戦後の占領下の日本では、日本国籍の航空機の運航が停止されていましたが、1950年6月、民間航空の再開を許可する占領軍総司令部覚書が提示され、翌年6月、日本航空が創設されました。
市村は、日本航空から航空機燃料を供給する事業を立ち上げてほしいという依頼を受けましたが、経験のない石油事業に手を出す気はありませんでした。
ところが、満州航空などで働いていた人たちの技術を生かせる事業はないだろうかという相談を受け、即座に頭に浮かんだのが石油事業でした。たまたま市村の手元にかなりの額の余剰金があったこともあって、事業立ち上げの話は急速に進展し、1952(昭和27)年6月、「三愛石油株式会社」を設立しました。
しかし、スタートはしたものの経営は楽ではなく、頭を悩ます日々が続いていました。
ある日、市村は羽田空港で航空機の給油作業を眺めていました。飛行機が着陸するたびに、燃料を積んだタンク車が機体に横付けされます。
“いちいちタンク車で運ぶのでは手間がかかるなあ。水道管のようなもので石油タンクから飛行機まで直接燃料を送ることはできないだろうか?”
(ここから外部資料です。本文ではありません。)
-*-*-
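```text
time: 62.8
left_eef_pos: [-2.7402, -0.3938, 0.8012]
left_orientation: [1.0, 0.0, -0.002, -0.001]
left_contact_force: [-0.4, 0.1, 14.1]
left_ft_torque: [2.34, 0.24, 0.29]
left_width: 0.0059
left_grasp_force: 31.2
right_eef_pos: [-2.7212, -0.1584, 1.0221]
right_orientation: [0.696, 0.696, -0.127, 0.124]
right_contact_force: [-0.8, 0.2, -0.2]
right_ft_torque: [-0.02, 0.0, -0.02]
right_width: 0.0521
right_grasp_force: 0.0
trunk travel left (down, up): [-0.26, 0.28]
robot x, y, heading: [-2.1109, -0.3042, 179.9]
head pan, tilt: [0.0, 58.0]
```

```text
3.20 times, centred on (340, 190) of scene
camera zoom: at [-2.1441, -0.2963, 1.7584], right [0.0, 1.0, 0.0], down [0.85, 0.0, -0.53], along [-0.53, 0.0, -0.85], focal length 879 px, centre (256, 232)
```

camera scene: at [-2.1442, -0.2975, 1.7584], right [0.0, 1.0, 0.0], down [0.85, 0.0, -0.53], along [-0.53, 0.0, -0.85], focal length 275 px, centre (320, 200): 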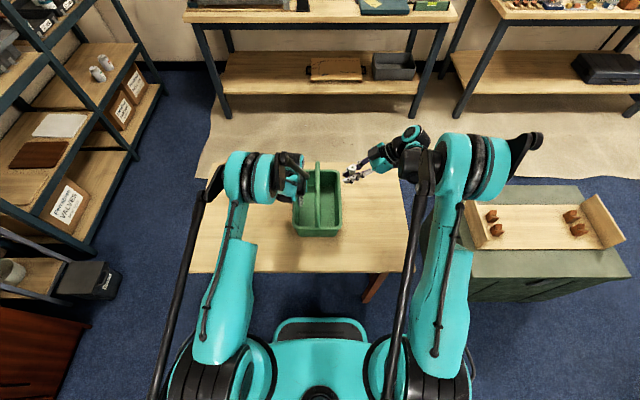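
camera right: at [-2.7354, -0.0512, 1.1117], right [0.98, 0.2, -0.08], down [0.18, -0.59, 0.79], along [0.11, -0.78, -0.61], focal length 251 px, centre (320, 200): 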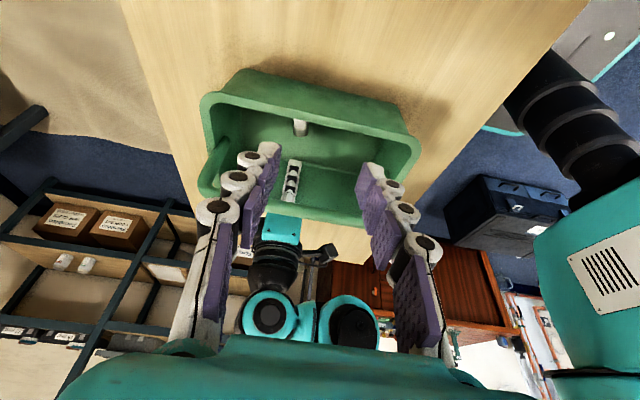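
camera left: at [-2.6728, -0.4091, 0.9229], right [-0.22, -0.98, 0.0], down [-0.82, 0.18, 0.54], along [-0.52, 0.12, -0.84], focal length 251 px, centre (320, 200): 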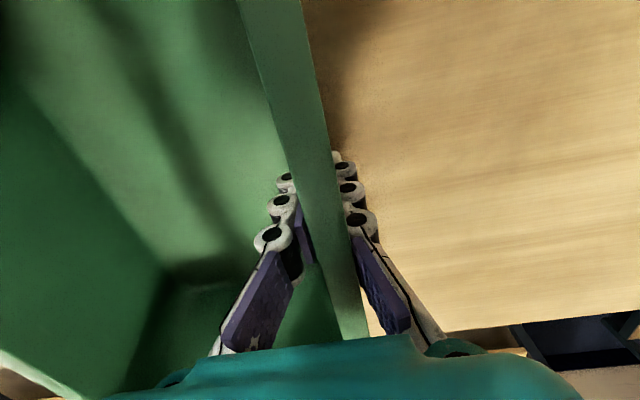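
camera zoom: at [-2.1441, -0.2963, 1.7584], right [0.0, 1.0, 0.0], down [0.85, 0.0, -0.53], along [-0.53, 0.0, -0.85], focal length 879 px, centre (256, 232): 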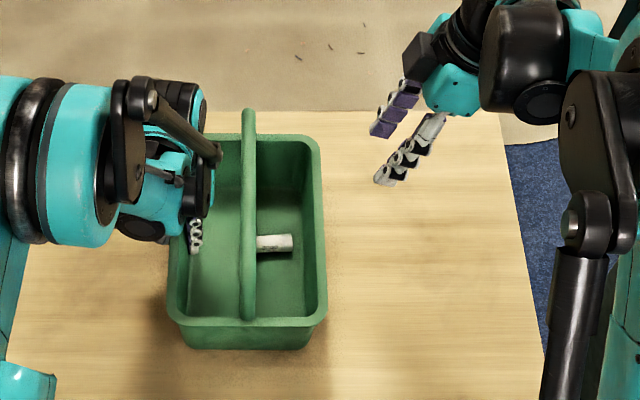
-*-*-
市村はこの思いつきを形にすべく、早速行動を開始。そして、石油タンクから地下パイプを通して飛行機まで直接送油するという「ハイドラント方式」を採用した施設が完成したのです。このアイデアは世界の先駆けとも言えるもので、実現化もサンフランシスコ空港に次いで羽田空港が世界で2番目という快挙でした。実は、施設の建設は海外企業を含めた8社の競願でしたが、日本の空港は日本人である自分の手で、という市村の強い思いが優ったといえましょう。
1955(昭和30)年12月、ハイドラント施設による給油を開始。三愛石油の羽田空港における給油作業は軌道に乗り、空港給油施設として高い評価を受けることになりました。